And here in California, we know that is definitely true. Look at the people who lived in Modesto and commuted to San José during the boom, or the folks who still commute from places like Victorville to jobs in LA or Orange counties. Lots of people take the Capitol Corridor to work in Sacramento, or the Metrolink from Ventura County to downtown Los Angeles.

Florida’s argument, which I buy, is that these regions will continue to grow – and that they will need some other means of travel that’s not based on the automobile.

Writing in March 2009 in The Atlantic, Florida first laid out this concept in the article How the Crash Will Reshape America (which formed the basis of his book The Great Reset). His point – which as I said yesterday, is not in dispute by historians or geographers – is that great resets, such as that during the Long Depression of 1873-96 or the Great Depression of 1929-45, have resulted in major changes to economic geography:

During that crisis, rising industries like railroads, petroleum, and steel were consolidated, old ones failed, and the way was paved for a period of remarkable innovation and industrial growth. In 1870, New England mill towns like Lowell, Lawrence, Manchester, and Springfield were among the country’s most productive industrial cities, and America’s population overwhelmingly lived in the countryside. By 1900, the economic geography had been transformed from a patchwork of farm plots and small mercantile towns to a landscape increasingly dominated by giant factory cities like Chicago, Cleveland, Pittsburgh, Detroit, and Buffalo.

In The Great Reset, Florida pushes this point further, arguing that in some cities and regions, the right mix of factors is present to not only sustain innovation – but that these few hubs will be the leaders of national economic activity. Instead of the late 20th century model of many different urban regions thriving, Florida argues that 21st century innovation and prosperity will be disproportionately concentrated in these megaregions, where the intellectual, human and financial capital exists to innovate – and other cities will thrive or struggle based on their connectedness to one of these megaregions:

Worldwide, people are crowding into a discrete number of mega-regions, systems of multiple cities and their surrounding suburban rings like the Boston–New York–Washington Corridor. In North America, these mega-regions include SunBelt centers like the Char-Lanta Corridor, Northern and Southern California, the Texas Triangle of Houston–San Antonio–Dallas, and Southern Florida’s Tampa-Orlando-Miami area; the Pacific Northwest’s Cascadia, stretching from Portland through Seattle to Vancouver; and both Greater Chicago and Tor-Buff-Chester in the old Rust Belt. Internationally, these mega-regions include Greater London, Greater Tokyo, Europe’s Am-Brus-Twerp, China’s Shanghai-Beijing Corridor, and India’s Bangalore-Mumbai area. Economic output is ever-more concentrated in these places as well. The world’s 40 largest mega-regions, which are home to some 18 percent of the world’s population, produce two-thirds of global economic output and nearly 9 in 10 new patented innovations.

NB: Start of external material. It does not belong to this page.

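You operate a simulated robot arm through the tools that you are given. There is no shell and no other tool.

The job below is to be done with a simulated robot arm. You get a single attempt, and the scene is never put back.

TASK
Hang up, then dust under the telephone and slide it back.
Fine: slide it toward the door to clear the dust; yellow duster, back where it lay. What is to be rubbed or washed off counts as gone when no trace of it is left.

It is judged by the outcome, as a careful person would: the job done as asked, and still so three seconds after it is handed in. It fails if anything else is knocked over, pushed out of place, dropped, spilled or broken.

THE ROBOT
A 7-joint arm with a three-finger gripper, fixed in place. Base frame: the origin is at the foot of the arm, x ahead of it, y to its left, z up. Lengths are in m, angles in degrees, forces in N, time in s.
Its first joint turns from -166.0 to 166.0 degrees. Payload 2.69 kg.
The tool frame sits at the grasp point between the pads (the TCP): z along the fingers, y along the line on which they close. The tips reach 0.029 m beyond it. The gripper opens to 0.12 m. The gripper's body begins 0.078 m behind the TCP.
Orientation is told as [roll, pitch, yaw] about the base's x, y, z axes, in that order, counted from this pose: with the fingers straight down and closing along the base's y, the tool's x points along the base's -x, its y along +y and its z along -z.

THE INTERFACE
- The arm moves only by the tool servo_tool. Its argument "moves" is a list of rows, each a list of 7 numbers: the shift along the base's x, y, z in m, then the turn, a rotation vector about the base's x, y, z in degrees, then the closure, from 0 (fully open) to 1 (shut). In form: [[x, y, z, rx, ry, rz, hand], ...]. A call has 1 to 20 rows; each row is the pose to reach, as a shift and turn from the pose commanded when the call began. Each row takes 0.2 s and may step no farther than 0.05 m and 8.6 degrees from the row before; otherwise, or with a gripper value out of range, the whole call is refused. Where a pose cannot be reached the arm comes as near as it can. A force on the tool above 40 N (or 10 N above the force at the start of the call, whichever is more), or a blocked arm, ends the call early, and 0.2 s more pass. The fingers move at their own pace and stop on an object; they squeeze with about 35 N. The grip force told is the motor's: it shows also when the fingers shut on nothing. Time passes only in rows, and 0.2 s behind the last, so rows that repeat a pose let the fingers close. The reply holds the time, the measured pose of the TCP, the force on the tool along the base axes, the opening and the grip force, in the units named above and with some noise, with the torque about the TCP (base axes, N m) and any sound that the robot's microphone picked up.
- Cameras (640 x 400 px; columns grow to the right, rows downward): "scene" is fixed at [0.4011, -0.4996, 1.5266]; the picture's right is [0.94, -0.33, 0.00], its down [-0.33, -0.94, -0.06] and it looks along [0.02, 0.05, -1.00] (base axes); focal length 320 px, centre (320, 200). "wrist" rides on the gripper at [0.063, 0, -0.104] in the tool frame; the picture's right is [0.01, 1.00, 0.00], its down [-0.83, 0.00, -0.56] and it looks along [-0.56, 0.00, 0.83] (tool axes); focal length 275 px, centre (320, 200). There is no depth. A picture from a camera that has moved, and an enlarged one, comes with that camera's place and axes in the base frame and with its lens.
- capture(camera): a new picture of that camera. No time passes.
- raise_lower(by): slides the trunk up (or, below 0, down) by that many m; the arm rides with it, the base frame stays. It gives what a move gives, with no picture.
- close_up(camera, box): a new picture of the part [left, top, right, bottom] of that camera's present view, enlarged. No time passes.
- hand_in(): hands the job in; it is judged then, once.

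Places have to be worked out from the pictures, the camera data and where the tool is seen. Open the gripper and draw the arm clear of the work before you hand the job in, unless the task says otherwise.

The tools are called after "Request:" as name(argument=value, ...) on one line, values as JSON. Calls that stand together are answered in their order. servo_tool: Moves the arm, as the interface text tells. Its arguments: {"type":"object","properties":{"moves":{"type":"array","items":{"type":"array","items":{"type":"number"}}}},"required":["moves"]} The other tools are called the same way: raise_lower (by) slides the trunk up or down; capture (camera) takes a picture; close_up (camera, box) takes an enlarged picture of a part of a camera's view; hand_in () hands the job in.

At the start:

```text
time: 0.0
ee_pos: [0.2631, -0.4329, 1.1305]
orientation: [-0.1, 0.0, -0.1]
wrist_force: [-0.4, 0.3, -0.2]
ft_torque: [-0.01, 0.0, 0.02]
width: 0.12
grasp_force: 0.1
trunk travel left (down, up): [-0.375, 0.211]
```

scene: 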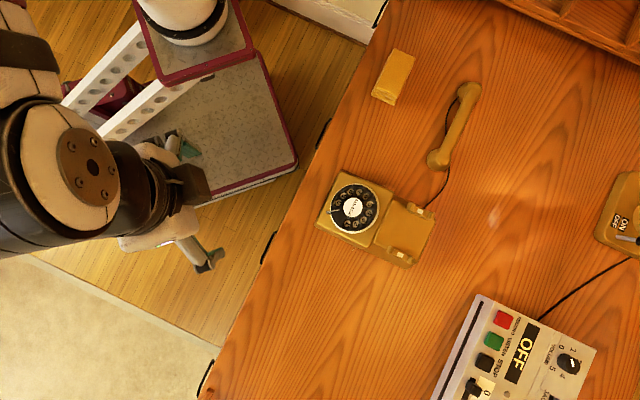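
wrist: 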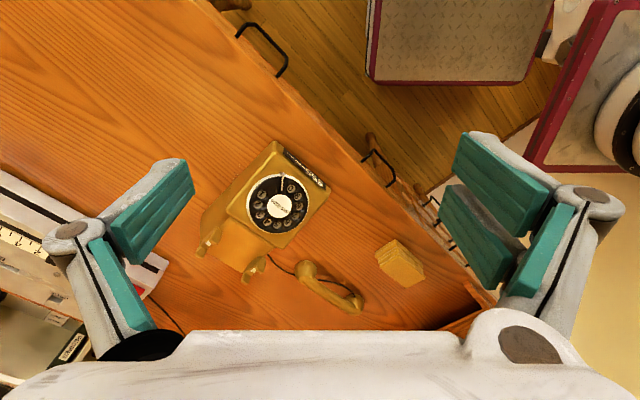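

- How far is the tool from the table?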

Some (though not all) of these mega-regions have a clear hub, and these hubs are likely to be better buffered from the crash than most cities, because of their size, diversity, and regional role. Chicago has emerged as a center for industrial management and has rolled up many of the functions, such as finance and law, once performed in smaller midwestern centers. Los Angeles has a broad, diverse economy with global strength in media and entertainment. Miami, which is being hit hard by the collapse of the real-estate bubble, nonetheless remains the commercial center for the large South Florida mega-region, and a major financial center for Latin America. Each of these places is the financial and commercial core of a large mega-region with tens of millions of people and hundreds of billions of dollars in output. That’s not going to change as a result of the crisis.

Along with the rise of mega-regions, a second phenomenon is also reshaping the economic geography of the United States and the world. The ability of different cities and regions to attract highly educated people—or human capital—has diverged, according to research by Edward Glaeser of Harvard and Christopher Berry of the University of Chicago* , among others. Thirty years ago, educational attainment was spread relatively uniformly throughout the country, but that’s no longer the case. Cities like Seattle, San Francisco, Austin, Raleigh, and Boston now have two or three times the concentration of college graduates of Akron or Buffalo. Among people with postgraduate degrees, the disparities are wider still. The geographic sorting of people by ability and educational attainment, on this scale, is unprecedented.

So where does high speed rail fit into this? Not only does it allow San Francisco to connect to San Jose more quickly, and not only does it boost Caltrain, allowing the Peninsula to connect to those hubs more easily – it also helps connect the rest of California to those hubs as well.

Again, we’ve already seen this emerge. San Joaquin and Stanislaus counties – home to cities like Stockton, Tracy, and Modesto – were de facto annexed to the Bay Area megaregion beginning in the 1990s and definitely in the 2000s. Currently those cities are suffering high unemployment because of their distance from the job centers of SF and San José, because the real estate industry collapsed, and because gas prices are still too high for residents there to prosper even with a long commute to a Bay Area job.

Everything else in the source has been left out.